» Directive
Copy out each line that has "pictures" in it.

» Source data
§

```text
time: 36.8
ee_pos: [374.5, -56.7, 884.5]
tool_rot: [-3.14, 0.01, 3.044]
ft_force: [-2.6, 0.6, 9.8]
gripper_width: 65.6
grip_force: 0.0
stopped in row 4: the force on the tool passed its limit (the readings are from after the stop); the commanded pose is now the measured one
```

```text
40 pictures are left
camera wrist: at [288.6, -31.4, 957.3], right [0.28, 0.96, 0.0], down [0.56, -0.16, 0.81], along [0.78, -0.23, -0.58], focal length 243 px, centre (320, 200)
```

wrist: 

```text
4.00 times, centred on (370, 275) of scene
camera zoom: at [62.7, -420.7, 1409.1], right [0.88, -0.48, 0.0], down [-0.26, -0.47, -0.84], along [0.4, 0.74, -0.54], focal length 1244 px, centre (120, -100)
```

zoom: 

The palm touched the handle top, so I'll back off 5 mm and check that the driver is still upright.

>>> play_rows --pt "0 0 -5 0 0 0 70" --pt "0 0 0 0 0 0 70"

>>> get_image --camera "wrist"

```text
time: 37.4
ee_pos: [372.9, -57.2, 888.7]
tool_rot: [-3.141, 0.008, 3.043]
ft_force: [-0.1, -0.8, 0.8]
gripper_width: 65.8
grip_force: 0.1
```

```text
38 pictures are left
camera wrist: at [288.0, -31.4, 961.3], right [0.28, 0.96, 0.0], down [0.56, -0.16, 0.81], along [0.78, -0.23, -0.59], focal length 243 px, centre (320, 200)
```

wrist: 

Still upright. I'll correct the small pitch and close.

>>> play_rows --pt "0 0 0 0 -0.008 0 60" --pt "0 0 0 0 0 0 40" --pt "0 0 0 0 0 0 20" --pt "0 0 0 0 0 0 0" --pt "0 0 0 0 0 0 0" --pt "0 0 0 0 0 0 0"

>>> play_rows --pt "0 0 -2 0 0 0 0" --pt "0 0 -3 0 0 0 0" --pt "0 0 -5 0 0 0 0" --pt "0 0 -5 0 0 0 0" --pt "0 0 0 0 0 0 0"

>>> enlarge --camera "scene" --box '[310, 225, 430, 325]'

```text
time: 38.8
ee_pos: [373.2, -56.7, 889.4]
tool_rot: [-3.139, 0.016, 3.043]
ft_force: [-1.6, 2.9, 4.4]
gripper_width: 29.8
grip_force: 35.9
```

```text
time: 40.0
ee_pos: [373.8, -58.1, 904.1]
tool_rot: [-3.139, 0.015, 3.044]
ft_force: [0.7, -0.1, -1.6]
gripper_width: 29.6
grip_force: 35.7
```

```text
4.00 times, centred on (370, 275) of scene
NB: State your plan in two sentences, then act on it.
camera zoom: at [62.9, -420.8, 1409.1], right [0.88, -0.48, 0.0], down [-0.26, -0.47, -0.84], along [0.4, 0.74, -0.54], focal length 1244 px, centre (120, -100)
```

§

» Task result
40 pictures are left
38 pictures are left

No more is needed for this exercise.